It is the perfect late spring morning in the Keys – the type fly anglers dream about. Even in the pre-dawn darkness, the air is thick and sticks to our skin, and there isn’t a breath of wind for relief. Mosquitoes dance their irritating dance around us as we pack our car. I know it is going to be a great day in the backcountry, and the anticipation pushes my exhaustion to the back of my mind.

My friend Kyle flew in the afternoon before for what would be his first tarpon trip and first trip to the Keys. I always tell people that while I’ve been fortunate to travel the world to fish, there is a reason the Keys are my favorite place on earth. I knew Kyle could fish when I invited him down – he had spent years pursuing stripers in the northeast. Striper guys tend to have the casting distance and quickness needed to get the fly in front of a tarpon. But this is a different game. Trying to feed finicky migratory tarpon on the ocean is a special kind of challenge, but on these hot, slick calm days, the backcountry fish can be pretty cooperative if you can get a fly in front of them.

At dinner the night before, I warned what Kyle probably already knew: tarpon fishing can be tough, but if you’re going to target them, the Keys are the best place on earth to do it. Our guide, Capt. Joe Rodriguez is the kind of guy who will tell you right away what you’re doing wrong, and what you should be doing instead. He has been guiding for nearly half his life and fishing for the rest and has the knowledge to show for it. My tarpon fishing proficiency has exponentially increased in the few short years we’ve fished together.

We meet Joe in Islamorada and leave the dock at first light. The sunrise is almost too perfect, brilliant swaths of color radiating throughout the whole sky and slick water around us, the line between sea and sky imperceptible.

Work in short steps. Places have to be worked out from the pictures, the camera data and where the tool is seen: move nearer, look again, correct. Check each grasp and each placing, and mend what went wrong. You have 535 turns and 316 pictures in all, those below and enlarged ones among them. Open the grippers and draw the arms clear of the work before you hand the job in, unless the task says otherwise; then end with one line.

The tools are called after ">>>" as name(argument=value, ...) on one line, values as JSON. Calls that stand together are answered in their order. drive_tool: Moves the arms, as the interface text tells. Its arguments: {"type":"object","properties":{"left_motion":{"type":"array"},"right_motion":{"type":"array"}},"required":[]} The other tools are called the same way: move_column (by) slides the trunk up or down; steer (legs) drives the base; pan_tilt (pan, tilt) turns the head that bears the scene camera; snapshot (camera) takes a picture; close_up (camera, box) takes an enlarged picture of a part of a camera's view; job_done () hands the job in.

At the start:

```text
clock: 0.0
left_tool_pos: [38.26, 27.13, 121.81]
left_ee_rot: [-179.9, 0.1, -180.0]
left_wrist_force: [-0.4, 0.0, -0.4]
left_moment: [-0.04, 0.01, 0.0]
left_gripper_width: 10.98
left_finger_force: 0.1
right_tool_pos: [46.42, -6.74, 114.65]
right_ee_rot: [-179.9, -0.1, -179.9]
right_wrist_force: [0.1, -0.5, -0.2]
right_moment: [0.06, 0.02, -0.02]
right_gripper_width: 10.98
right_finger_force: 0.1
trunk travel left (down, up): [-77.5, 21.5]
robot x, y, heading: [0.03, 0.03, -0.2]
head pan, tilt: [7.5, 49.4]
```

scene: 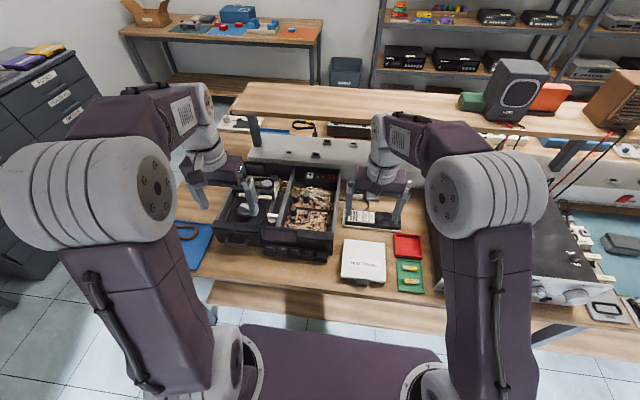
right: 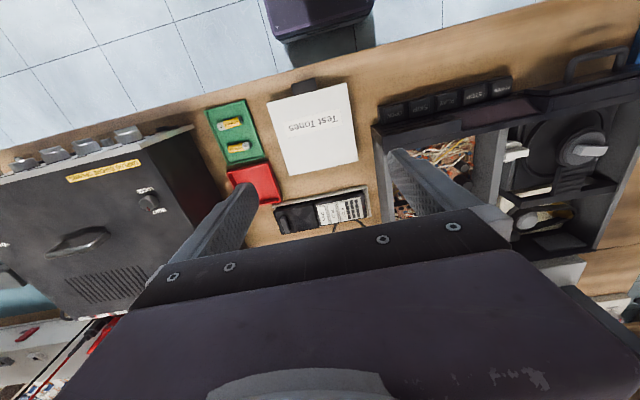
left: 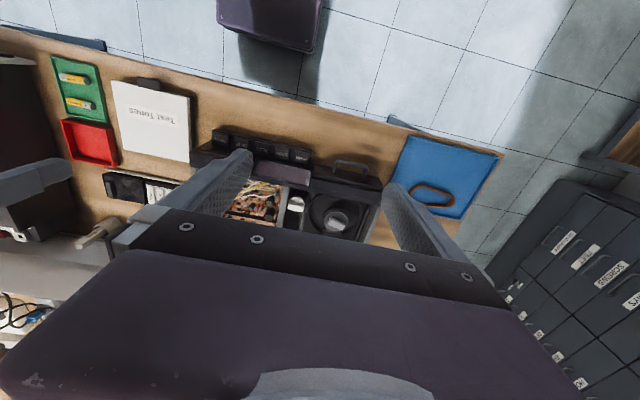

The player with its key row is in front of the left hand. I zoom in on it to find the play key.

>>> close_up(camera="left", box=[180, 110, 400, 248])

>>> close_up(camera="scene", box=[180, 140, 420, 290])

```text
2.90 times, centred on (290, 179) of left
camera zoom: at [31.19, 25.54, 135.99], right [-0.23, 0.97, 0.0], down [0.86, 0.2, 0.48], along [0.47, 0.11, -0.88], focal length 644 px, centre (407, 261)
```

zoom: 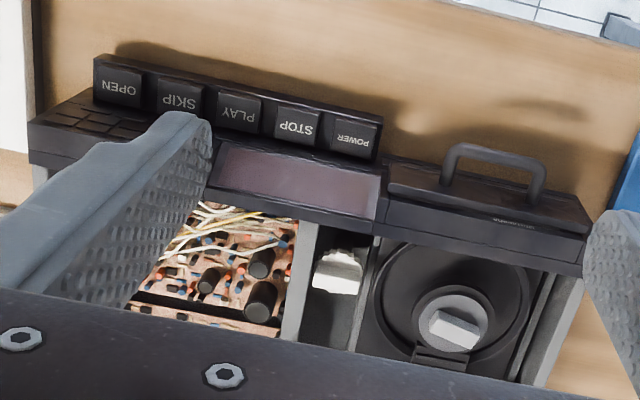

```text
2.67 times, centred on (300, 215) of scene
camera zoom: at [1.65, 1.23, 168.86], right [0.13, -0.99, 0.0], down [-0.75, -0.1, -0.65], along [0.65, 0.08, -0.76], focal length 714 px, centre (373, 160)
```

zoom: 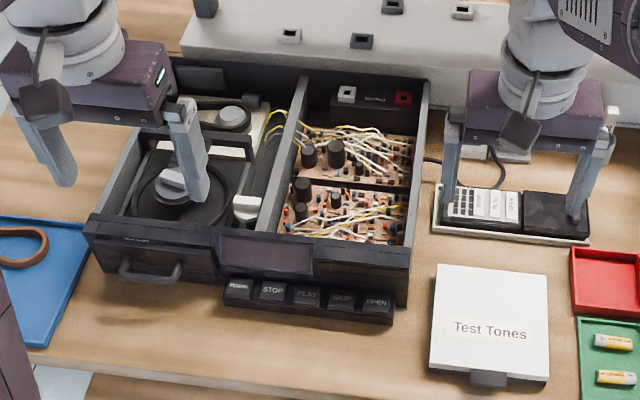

Doubt creeps in – maybe we won’t find the fish. After a long run, we finally shut down. At first, the water is an undisrupted glassy mirror, but it doesn’t take long before we hear a familiar sound as tarpon start rolling everywhere, the early morning sun glinting off their silver backs. Kyle insists that I fish first, and after a brief protest, I strip line off the reel and step onto the casting deck. It is painful watching tarpon roll just out of reach, but Joe poles deftly to put me in front of fish. I get a long shot at a fish that rolls in range, but it never sees the fly. Joe directs me to the other side of the boat and my next cast lands a few feet in front of a rolling fish on the move. We watch in strained silence as a subtle wake grows in intensity behind the fly. I hear, “he’s gonna eat it,” from Joe just before the line goes tight and the fish erupts in acrobatic leaps, backlit by the sun. After landing it, I’m beaming, and we all laugh. It isn’t usually quite that easy.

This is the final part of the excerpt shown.